Adding to the problem is the fact that rape trials have often been characterized as a second rape — though that was arguably more apt before rape shield laws barred defense attorneys from introducing evidence of a victim’s prior sexual conduct. Whether or not a trial is as bad as the assault itself, it is undeniably difficult. Rape kits are physically intrusive, and going to court can be nightmarish.
But failing to report rape has potentially disastrous implications. It has become commonplace in many settings, particularly on college campuses, to emphasize that the victim is not obligated to report the crime. Sometimes, as in the case of deans at the University of Virginia, this serves the institution in question more than it serves the victim. A harrowing Rolling Stone article published on Nov. 19 suggests that rape culture is so pervasive at UVA that multiple victims of brutal gang rapes wander the campus in silence, feeling suicidally depressed. The article further alleges that under the guise of offering impartial advice, the deans tasked with handling rape complaints are tacitly discouraging rape victims from reporting the crime to local police — an outcome that could benefit the victim and the rest of society but pose a public relations nightmare for UVA.
Even if advice not to report a crime is sincerely offered as unqualified support to a traumatized person, it’s unquestionably bad for society and, in the long run, arguably bad for the victim as well. Many victims report feeling liberated and empowered by the decision to face their attackers in court.
I’m not a psychologist, nor am I a survivor of rape. This is a decision I hope I never have to make for myself. And if someone I loved were attacked and said, “It would kill me to report this,” I would probably support her decision. But in cases in which a victim is unsure what to do next and is seeking advice and support, the default should be to encourage reporting.

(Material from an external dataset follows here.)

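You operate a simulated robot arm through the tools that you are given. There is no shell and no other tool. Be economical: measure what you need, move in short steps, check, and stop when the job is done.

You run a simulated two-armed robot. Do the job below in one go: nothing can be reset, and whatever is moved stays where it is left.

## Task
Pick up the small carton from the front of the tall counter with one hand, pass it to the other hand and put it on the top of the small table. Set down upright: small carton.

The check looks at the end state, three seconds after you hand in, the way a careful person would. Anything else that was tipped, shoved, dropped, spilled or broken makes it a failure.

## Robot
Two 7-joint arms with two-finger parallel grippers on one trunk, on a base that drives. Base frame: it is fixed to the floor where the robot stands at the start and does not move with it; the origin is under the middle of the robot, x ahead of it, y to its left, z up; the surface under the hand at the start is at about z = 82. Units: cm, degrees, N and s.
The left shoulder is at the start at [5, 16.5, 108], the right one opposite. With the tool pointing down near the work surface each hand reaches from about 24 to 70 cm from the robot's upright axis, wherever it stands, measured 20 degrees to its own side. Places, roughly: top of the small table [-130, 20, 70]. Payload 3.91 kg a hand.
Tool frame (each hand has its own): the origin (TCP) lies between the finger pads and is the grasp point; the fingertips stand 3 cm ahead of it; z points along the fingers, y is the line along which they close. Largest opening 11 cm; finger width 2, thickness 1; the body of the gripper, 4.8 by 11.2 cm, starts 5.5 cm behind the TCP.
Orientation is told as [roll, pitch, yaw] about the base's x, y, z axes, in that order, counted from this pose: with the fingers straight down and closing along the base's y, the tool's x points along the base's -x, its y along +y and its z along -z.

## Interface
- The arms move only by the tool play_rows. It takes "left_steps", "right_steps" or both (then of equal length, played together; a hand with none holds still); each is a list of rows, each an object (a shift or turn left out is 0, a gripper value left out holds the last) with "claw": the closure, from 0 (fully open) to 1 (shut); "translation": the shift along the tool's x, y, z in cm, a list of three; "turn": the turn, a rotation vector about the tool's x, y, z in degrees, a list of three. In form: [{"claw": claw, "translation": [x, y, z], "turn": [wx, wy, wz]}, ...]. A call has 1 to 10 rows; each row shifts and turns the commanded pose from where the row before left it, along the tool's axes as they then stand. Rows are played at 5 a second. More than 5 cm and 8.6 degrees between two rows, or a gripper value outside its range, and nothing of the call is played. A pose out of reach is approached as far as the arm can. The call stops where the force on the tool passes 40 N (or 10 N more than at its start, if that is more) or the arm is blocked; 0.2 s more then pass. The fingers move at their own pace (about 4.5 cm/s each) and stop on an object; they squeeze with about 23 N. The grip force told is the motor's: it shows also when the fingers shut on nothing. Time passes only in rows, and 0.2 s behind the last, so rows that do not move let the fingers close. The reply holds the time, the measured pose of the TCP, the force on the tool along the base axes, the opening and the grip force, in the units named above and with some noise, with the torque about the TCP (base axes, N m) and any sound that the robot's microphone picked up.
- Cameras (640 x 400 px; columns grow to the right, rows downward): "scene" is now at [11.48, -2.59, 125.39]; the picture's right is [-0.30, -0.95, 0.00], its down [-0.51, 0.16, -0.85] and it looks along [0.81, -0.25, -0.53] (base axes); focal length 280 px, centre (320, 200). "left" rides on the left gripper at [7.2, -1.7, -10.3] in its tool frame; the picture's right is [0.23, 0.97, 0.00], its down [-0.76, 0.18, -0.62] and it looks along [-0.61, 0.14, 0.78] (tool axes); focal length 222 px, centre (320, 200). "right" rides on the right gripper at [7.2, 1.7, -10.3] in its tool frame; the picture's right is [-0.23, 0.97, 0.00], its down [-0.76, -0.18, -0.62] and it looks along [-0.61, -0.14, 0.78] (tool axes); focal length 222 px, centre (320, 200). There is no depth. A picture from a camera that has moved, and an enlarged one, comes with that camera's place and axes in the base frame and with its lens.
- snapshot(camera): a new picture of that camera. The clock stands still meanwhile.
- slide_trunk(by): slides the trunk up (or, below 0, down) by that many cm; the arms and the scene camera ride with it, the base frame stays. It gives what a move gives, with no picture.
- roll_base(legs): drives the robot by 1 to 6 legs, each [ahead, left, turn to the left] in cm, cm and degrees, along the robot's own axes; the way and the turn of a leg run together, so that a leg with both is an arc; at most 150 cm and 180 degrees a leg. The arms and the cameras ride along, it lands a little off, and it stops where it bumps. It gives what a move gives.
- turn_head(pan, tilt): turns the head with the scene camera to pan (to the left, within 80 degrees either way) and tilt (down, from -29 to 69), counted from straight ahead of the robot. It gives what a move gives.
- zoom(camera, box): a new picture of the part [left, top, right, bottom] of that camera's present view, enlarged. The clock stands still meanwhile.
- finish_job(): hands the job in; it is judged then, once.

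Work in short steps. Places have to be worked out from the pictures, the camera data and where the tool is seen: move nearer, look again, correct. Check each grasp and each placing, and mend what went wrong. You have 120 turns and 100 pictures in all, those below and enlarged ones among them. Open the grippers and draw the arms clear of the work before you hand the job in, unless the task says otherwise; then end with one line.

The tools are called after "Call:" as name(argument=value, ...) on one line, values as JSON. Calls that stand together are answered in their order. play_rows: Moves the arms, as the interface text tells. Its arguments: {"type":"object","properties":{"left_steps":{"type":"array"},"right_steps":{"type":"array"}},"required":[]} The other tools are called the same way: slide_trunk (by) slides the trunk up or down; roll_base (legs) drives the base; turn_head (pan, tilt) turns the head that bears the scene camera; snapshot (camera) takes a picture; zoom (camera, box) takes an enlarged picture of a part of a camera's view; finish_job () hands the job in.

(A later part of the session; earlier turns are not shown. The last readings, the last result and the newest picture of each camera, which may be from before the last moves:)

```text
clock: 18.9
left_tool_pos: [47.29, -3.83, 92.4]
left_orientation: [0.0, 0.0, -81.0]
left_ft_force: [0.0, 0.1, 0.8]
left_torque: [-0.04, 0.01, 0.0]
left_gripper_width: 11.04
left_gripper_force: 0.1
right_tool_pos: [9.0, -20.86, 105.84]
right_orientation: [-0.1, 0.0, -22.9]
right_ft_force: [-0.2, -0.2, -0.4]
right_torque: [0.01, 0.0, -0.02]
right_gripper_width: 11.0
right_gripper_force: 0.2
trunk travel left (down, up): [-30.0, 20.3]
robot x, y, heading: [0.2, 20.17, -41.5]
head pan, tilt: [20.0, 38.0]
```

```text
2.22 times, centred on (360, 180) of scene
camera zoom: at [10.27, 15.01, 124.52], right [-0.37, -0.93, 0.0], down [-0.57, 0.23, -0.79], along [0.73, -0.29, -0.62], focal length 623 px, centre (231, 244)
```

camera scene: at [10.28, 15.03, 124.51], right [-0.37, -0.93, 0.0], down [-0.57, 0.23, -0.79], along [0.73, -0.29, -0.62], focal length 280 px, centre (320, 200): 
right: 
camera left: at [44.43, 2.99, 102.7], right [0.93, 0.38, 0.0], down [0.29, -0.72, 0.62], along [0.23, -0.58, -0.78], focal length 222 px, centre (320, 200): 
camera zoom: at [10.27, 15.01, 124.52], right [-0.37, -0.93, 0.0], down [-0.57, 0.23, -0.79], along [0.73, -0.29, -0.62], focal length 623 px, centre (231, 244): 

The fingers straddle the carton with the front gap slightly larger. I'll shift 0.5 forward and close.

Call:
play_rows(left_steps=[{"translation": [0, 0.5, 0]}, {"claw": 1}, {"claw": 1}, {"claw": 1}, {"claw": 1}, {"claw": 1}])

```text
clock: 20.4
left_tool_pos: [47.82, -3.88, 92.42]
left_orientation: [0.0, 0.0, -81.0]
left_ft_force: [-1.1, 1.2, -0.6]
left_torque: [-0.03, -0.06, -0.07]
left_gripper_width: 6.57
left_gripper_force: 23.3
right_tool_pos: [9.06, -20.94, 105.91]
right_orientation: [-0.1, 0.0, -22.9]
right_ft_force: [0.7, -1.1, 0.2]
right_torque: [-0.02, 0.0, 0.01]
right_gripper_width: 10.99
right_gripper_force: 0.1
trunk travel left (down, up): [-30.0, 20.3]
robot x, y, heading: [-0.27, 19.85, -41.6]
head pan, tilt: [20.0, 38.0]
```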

Several states allow police and prosecutors to file domestic violence charges without the victim’s consent or cooperation. This may not be possible in most rape cases, but I would argue that it should be standard operating procedure whenever it is.
There are many entirely rational reasons women, who account for the majority of rape victims, are less than eager to report the crime. They may not want to be publicly branded crazy, lying, money-hungry sluts, as numerous online trolls have labeled Cosby’s accusers. They may not want to endure the suggestion that they are inventing the rape to cover shame over regrettable, consensual sex, as the president of Lincoln University in Pennsylvania suggested several female students did earlier this month.
It’s no mystery why women don’t report rape — or why, as in the case of Cosby’s accusers, they wait until the statute of limitations has expired and it’s too late to do anything about it. But it’s critical to public safety to figure out how to encourage more women to come forward sooner and, when possible, how to prosecute sex crimes without their help.